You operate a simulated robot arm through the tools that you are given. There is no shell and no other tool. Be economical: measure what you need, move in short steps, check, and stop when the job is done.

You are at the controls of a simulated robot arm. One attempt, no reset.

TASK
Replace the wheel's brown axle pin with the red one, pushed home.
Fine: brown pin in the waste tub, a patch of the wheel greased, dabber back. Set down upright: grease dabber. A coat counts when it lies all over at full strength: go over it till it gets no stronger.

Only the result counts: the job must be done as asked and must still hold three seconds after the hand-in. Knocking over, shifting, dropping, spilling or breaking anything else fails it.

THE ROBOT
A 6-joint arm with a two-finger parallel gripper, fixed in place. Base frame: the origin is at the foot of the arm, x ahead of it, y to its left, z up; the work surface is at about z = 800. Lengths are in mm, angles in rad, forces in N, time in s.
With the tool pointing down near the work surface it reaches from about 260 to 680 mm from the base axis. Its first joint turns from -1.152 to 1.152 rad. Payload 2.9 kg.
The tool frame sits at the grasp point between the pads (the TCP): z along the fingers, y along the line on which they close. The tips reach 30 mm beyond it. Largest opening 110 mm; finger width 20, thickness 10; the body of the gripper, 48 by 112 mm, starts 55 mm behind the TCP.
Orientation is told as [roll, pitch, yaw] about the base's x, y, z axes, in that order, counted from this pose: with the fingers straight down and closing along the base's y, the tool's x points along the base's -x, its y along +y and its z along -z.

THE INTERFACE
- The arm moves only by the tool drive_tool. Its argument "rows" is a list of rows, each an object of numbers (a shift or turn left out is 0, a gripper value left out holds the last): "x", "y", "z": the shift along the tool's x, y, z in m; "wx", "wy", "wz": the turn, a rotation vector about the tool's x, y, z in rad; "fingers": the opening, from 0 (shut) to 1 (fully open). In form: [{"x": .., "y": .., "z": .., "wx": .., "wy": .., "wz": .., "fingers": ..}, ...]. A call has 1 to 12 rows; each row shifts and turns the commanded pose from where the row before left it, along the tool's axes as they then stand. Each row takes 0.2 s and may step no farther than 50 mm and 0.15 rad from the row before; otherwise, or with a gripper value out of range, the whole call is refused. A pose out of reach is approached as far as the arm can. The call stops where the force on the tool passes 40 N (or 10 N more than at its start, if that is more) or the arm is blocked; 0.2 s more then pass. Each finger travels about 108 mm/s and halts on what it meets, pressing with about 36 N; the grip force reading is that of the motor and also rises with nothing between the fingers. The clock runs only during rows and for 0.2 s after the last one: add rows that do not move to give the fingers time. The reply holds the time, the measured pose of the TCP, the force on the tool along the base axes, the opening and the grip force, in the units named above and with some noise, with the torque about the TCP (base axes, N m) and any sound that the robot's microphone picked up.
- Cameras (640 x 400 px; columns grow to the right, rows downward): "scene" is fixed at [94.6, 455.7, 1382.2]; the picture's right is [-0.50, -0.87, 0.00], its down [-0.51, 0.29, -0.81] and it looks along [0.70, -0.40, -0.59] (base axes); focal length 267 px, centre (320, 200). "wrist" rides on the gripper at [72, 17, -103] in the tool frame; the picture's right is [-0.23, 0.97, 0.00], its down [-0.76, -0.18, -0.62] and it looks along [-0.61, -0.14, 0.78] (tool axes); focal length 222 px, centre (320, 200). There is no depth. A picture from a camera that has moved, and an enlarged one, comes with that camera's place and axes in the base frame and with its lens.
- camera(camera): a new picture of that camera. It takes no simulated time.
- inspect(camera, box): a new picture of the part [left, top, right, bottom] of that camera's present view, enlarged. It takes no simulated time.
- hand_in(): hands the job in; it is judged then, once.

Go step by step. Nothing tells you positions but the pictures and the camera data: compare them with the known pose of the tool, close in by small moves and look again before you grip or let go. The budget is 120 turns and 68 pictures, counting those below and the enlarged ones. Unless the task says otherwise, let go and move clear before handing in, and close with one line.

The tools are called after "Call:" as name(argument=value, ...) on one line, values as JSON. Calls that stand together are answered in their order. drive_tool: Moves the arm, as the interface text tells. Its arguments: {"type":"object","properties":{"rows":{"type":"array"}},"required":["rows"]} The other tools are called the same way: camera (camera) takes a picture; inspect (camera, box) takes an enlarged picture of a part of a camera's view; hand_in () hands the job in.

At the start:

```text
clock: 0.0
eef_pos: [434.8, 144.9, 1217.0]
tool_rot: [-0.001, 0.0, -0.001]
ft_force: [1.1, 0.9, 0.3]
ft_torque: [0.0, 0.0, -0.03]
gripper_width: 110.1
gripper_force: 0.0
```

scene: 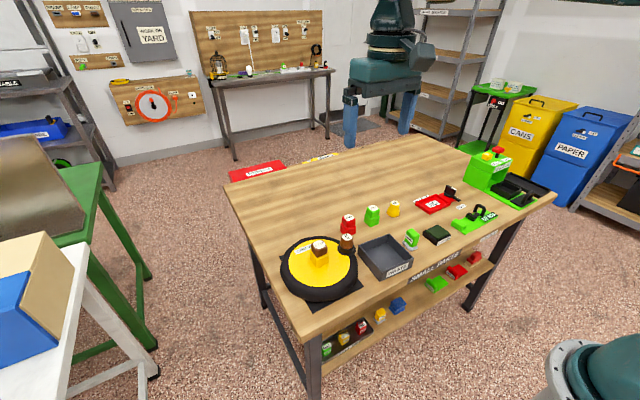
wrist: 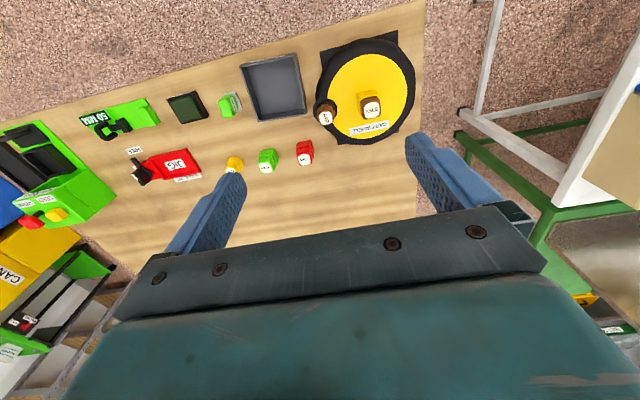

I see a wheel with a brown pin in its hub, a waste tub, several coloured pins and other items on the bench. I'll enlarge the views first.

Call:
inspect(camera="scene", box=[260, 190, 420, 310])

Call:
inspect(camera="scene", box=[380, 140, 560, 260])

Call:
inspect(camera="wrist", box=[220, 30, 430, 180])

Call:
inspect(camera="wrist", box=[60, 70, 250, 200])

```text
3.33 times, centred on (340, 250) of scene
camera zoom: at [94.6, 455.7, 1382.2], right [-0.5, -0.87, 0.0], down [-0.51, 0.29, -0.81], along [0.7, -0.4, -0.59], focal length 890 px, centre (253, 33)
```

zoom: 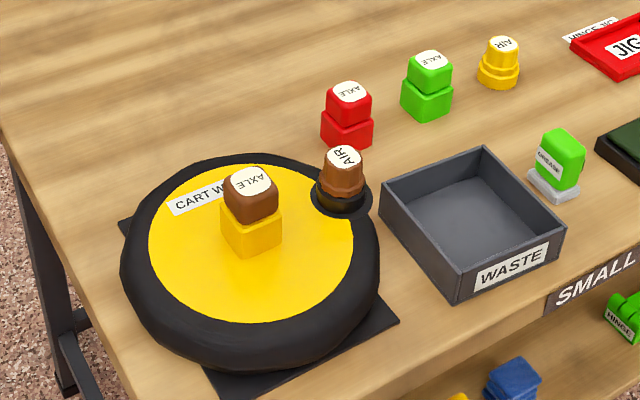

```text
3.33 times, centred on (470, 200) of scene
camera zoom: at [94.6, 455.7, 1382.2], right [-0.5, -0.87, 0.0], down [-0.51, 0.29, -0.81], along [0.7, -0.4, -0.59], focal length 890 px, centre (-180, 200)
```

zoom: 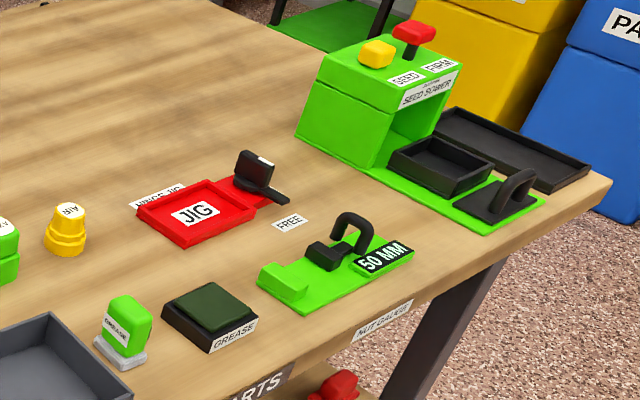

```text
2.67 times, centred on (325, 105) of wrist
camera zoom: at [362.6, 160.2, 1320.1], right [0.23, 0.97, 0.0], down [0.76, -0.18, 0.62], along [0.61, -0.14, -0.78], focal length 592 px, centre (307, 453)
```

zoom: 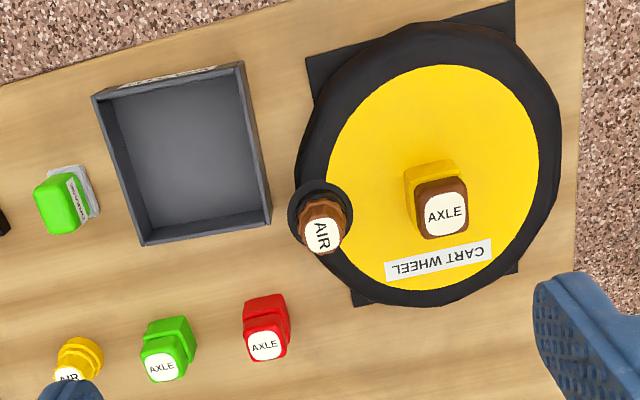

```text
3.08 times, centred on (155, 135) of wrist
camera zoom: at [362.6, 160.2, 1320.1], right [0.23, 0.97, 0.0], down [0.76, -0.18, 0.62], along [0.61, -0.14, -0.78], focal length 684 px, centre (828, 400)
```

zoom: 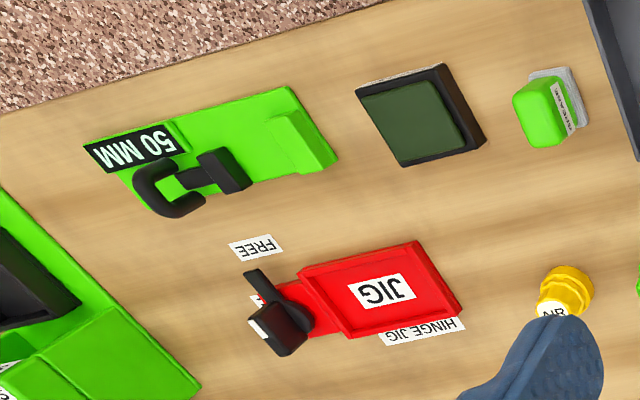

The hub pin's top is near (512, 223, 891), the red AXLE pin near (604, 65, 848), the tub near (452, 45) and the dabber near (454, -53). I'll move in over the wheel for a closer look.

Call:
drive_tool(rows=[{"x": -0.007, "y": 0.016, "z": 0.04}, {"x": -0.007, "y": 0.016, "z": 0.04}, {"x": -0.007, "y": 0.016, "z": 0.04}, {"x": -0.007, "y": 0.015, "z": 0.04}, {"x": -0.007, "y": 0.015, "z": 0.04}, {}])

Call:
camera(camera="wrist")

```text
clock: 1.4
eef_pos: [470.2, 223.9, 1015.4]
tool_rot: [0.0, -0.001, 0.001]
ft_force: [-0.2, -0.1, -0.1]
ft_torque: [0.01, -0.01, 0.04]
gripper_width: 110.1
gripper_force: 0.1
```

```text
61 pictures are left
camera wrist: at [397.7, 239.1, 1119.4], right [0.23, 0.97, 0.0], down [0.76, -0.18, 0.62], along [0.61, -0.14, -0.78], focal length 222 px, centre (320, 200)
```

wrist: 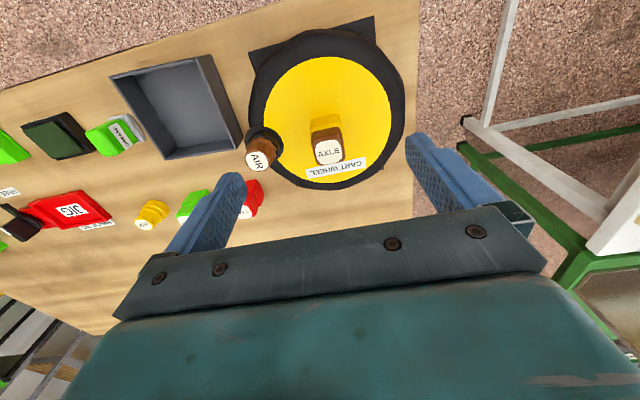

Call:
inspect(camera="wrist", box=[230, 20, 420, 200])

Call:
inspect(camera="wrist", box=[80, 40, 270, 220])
...
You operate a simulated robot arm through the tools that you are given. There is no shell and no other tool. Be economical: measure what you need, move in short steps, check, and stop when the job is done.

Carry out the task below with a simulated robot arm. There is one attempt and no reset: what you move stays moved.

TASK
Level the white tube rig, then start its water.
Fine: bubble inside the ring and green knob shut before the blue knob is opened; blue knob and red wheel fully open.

▶ _WHAT IS EXPECTED_
State only the count of lines above that hold the string "hands".

▶ _ANSWER IN FULL_
2